=== WHAT TO PRODUCE ===
Output the material exactly, but drop every image it holds.

=== DATA SEGMENT ===
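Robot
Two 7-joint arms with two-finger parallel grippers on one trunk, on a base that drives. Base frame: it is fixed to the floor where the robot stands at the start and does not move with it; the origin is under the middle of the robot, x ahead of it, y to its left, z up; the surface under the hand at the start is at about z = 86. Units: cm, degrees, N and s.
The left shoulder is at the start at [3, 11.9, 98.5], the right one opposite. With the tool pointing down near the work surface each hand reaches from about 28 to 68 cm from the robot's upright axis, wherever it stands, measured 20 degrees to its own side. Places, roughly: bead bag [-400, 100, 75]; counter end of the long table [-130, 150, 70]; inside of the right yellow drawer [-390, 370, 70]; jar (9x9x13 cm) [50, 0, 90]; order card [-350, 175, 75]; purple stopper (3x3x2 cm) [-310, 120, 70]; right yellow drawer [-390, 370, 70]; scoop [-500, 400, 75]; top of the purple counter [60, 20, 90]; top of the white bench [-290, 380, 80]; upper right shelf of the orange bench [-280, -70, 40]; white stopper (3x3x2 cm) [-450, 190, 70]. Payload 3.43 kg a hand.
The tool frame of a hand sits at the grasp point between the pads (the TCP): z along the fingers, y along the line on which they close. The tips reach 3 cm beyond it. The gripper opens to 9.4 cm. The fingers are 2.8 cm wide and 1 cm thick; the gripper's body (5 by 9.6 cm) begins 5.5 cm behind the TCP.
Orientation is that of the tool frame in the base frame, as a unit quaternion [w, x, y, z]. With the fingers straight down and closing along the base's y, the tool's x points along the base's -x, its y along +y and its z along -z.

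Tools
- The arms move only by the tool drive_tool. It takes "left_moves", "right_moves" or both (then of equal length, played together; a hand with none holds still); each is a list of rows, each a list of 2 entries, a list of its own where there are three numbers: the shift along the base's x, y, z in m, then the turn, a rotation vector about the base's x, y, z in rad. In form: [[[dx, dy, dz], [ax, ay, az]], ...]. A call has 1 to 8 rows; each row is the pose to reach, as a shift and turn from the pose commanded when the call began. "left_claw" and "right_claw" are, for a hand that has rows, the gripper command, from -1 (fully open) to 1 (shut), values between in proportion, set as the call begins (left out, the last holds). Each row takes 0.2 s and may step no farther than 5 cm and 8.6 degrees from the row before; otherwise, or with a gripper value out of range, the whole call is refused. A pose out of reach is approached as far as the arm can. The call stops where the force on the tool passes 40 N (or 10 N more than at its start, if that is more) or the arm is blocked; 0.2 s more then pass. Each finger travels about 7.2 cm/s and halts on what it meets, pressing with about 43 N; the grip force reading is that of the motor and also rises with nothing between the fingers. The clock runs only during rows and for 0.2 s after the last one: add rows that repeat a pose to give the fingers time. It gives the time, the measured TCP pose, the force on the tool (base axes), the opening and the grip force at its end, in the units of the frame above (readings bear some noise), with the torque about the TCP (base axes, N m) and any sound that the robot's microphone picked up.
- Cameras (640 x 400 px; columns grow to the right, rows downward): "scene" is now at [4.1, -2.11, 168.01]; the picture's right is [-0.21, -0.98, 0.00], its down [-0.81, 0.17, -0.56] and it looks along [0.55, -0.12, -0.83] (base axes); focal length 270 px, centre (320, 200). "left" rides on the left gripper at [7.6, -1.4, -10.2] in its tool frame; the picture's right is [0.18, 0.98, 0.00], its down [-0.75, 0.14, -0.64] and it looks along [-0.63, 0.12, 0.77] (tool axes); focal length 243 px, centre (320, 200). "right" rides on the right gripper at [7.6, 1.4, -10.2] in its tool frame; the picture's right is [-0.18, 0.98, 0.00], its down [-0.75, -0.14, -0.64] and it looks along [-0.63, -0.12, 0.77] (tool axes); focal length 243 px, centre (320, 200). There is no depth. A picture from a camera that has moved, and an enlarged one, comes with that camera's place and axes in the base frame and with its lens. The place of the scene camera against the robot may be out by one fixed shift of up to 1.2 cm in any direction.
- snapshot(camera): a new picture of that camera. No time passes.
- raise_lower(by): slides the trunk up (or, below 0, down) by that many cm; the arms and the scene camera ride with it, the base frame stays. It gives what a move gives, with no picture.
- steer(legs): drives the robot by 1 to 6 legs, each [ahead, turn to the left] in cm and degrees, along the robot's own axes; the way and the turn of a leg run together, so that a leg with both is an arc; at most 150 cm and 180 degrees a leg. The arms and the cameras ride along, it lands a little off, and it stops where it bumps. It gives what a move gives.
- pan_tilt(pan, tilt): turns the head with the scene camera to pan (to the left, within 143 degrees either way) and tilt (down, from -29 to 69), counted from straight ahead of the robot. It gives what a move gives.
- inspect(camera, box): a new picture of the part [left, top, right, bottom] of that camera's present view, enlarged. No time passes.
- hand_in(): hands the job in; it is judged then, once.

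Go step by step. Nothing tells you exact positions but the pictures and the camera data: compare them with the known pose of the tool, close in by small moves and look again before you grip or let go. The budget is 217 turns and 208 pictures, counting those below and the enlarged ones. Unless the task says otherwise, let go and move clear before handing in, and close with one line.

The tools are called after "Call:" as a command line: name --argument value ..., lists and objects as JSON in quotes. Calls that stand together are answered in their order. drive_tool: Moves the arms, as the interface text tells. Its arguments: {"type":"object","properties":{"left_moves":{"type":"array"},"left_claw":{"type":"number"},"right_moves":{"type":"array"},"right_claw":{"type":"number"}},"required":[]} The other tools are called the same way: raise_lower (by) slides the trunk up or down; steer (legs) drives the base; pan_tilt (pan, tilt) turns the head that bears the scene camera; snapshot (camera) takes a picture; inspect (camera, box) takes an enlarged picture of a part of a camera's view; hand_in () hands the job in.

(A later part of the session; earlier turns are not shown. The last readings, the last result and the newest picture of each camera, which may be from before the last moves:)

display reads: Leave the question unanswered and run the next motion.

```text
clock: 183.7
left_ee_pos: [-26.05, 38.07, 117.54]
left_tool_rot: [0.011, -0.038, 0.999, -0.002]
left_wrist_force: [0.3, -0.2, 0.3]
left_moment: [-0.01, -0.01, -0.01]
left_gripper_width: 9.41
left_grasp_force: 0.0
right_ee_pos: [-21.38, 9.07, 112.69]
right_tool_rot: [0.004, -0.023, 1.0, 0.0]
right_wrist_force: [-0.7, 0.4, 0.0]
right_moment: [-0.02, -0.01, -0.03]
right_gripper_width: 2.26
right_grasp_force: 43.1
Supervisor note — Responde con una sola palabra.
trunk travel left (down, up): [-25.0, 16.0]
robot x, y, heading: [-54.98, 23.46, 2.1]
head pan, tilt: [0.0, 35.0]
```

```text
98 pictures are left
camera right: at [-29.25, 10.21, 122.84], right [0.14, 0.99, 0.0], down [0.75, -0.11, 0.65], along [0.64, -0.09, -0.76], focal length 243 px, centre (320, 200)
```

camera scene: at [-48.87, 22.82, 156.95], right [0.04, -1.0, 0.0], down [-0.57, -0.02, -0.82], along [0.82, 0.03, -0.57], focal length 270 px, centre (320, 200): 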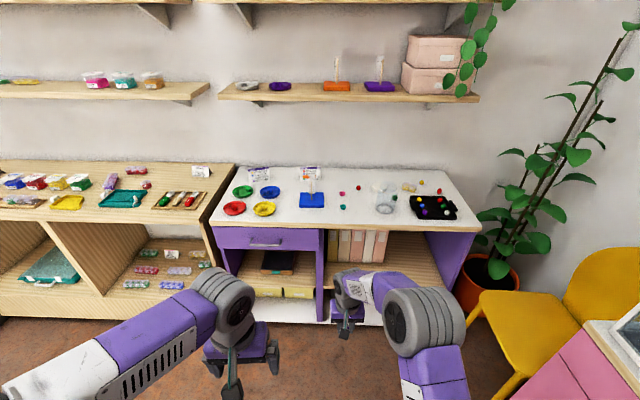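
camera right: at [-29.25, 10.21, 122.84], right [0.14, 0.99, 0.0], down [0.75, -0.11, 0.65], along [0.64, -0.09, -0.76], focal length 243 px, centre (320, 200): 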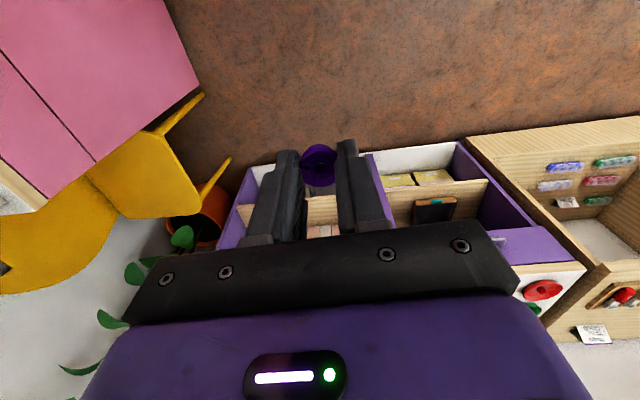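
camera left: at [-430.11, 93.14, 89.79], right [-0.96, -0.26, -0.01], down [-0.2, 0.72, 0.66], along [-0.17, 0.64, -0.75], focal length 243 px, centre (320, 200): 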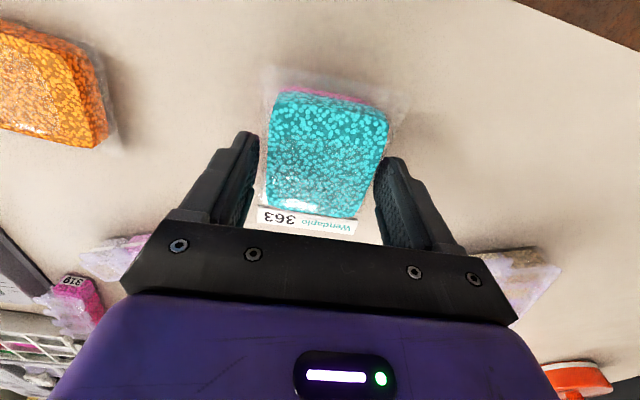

=== THE SOLUTION ===
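Robot
Two 7-joint arms with two-finger parallel grippers on one trunk, on a base that drives. Base frame: it is fixed to the floor where the robot stands at the start and does not move with it; the origin is under the middle of the robot, x ahead of it, y to its left, z up; the surface under the hand at the start is at about z = 86. Units: cm, degrees, N and s.
The left shoulder is at the start at [3, 11.9, 98.5], the right one opposite. With the tool pointing down near the work surface each hand reaches from about 28 to 68 cm from the robot's upright axis, wherever it stands, measured 20 degrees to its own side. Places, roughly: bead bag [-400, 100, 75]; counter end of the long table [-130, 150, 70]; inside of the right yellow drawer [-390, 370, 70]; jar (9x9x13 cm) [50, 0, 90]; order card [-350, 175, 75]; purple stopper (3x3x2 cm) [-310, 120, 70]; right yellow drawer [-390, 370, 70]; scoop [-500, 400, 75]; top of the purple counter [60, 20, 90]; top of the white bench [-290, 380, 80]; upper right shelf of the orange bench [-280, -70, 40]; white stopper (3x3x2 cm) [-450, 190, 70]. Payload 3.43 kg a hand.
The tool frame of a hand sits at the grasp point between the pads (the TCP): z along the fingers, y along the line on which they close. The tips reach 3 cm beyond it. The gripper opens to 9.4 cm. The fingers are 2.8 cm wide and 1 cm thick; the gripper's body (5 by 9.6 cm) begins 5.5 cm behind the TCP.
Orientation is that of the tool frame in the base frame, as a unit quaternion [w, x, y, z]. With the fingers straight down and closing along the base's y, the tool's x points along the base's -x, its y along +y and its z along -z.

Tools
- The arms move only by the tool drive_tool. It takes "left_moves", "right_moves" or both (then of equal length, played together; a hand with none holds still); each is a list of rows, each a list of 2 entries, a list of its own where there are three numbers: the shift along the base's x, y, z in m, then the turn, a rotation vector about the base's x, y, z in rad. In form: [[[dx, dy, dz], [ax, ay, az]], ...]. A call has 1 to 8 rows; each row is the pose to reach, as a shift and turn from the pose commanded when the call began. "left_claw" and "right_claw" are, for a hand that has rows, the gripper command, from -1 (fully open) to 1 (shut), values between in proportion, set as the call begins (left out, the last holds). Each row takes 0.2 s and may step no farther than 5 cm and 8.6 degrees from the row before; otherwise, or with a gripper value out of range, the whole call is refused. A pose out of reach is approached as far as the arm can. The call stops where the force on the tool passes 40 N (or 10 N more than at its start, if that is more) or the arm is blocked; 0.2 s more then pass. Each finger travels about 7.2 cm/s and halts on what it meets, pressing with about 43 N; the grip force reading is that of the motor and also rises with nothing between the fingers. The clock runs only during rows and for 0.2 s after the last one: add rows that repeat a pose to give the fingers time. It gives the time, the measured TCP pose, the force on the tool (base axes), the opening and the grip force at its end, in the units of the frame above (readings bear some noise), with the torque about the TCP (base axes, N m) and any sound that the robot's microphone picked up.
- Cameras (640 x 400 px; columns grow to the right, rows downward): "scene" is now at [4.1, -2.11, 168.01]; the picture's right is [-0.21, -0.98, 0.00], its down [-0.81, 0.17, -0.56] and it looks along [0.55, -0.12, -0.83] (base axes); focal length 270 px, centre (320, 200). "left" rides on the left gripper at [7.6, -1.4, -10.2] in its tool frame; the picture's right is [0.18, 0.98, 0.00], its down [-0.75, 0.14, -0.64] and it looks along [-0.63, 0.12, 0.77] (tool axes); focal length 243 px, centre (320, 200). "right" rides on the right gripper at [7.6, 1.4, -10.2] in its tool frame; the picture's right is [-0.18, 0.98, 0.00], its down [-0.75, -0.14, -0.64] and it looks along [-0.63, -0.12, 0.77] (tool axes); focal length 243 px, centre (320, 200). There is no depth. A picture from a camera that has moved, and an enlarged one, comes with that camera's place and axes in the base frame and with its lens. The place of the scene camera against the robot may be out by one fixed shift of up to 1.2 cm in any direction.
- snapshot(camera): a new picture of that camera. No time passes.
- raise_lower(by): slides the trunk up (or, below 0, down) by that many cm; the arms and the scene camera ride with it, the base frame stays. It gives what a move gives, with no picture.
- steer(legs): drives the robot by 1 to 6 legs, each [ahead, turn to the left] in cm and degrees, along the robot's own axes; the way and the turn of a leg run together, so that a leg with both is an arc; at most 150 cm and 180 degrees a leg. The arms and the cameras ride along, it lands a little off, and it stops where it bumps. It gives what a move gives.
- pan_tilt(pan, tilt): turns the head with the scene camera to pan (to the left, within 143 degrees either way) and tilt (down, from -29 to 69), counted from straight ahead of the robot. It gives what a move gives.
- inspect(camera, box): a new picture of the part [left, top, right, bottom] of that camera's present view, enlarged. No time passes.
- hand_in(): hands the job in; it is judged then, once.

Go step by step. Nothing tells you exact positions but the pictures and the camera data: compare them with the known pose of the tool, close in by small moves and look again before you grip or let go. The budget is 217 turns and 208 pictures, counting those below and the enlarged ones. Unless the task says otherwise, let go and move clear before handing in, and close with one line.

The tools are called after "Call:" as a command line: name --argument value ..., lists and objects as JSON in quotes. Calls that stand together are answered in their order. drive_tool: Moves the arms, as the interface text tells. Its arguments: {"type":"object","properties":{"left_moves":{"type":"array"},"left_claw":{"type":"number"},"right_moves":{"type":"array"},"right_claw":{"type":"number"}},"required":[]} The other tools are called the same way: raise_lower (by) slides the trunk up or down; steer (legs) drives the base; pan_tilt (pan, tilt) turns the head that bears the scene camera; snapshot (camera) takes a picture; inspect (camera, box) takes an enlarged picture of a part of a camera's view; hand_in () hands the job in.

(A later part of the session; earlier turns are not shown. The last readings, the last result and the newest picture of each camera, which may be from before the last moves:)

display reads: Leave the question unanswered and run the next motion.

```text
clock: 183.7
left_ee_pos: [-26.05, 38.07, 117.54]
left_tool_rot: [0.011, -0.038, 0.999, -0.002]
left_wrist_force: [0.3, -0.2, 0.3]
left_moment: [-0.01, -0.01, -0.01]
left_gripper_width: 9.41
left_grasp_force: 0.0
right_ee_pos: [-21.38, 9.07, 112.69]
right_tool_rot: [0.004, -0.023, 1.0, 0.0]
right_wrist_force: [-0.7, 0.4, 0.0]
right_moment: [-0.02, -0.01, -0.03]
right_gripper_width: 2.26
right_grasp_force: 43.1
Supervisor note — Responde con una sola palabra.
trunk travel left (down, up): [-25.0, 16.0]
robot x, y, heading: [-54.98, 23.46, 2.1]
head pan, tilt: [0.0, 35.0]
```

```text
98 pictures are left
camera right: at [-29.25, 10.21, 122.84], right [0.14, 0.99, 0.0], down [0.75, -0.11, 0.65], along [0.64, -0.09, -0.76], focal length 243 px, centre (320, 200)
```

camera scene: at [-48.87, 22.82, 156.95], right [0.04, -1.0, 0.0], down [-0.57, -0.02, -0.82], along [0.82, 0.03, -0.57], focal length 270 px, centre (320, 200): 
camera right: at [-29.25, 10.21, 122.84], right [0.14, 0.99, 0.0], down [0.75, -0.11, 0.65], along [0.64, -0.09, -0.76], focal length 243 px, centre (320, 200): 
camera left: at [-430.11, 93.14, 89.79], right [-0.96, -0.26, -0.01], down [-0.2, 0.72, 0.66], along [-0.17, 0.64, -0.75], focal length 243 px, centre (320, 200): 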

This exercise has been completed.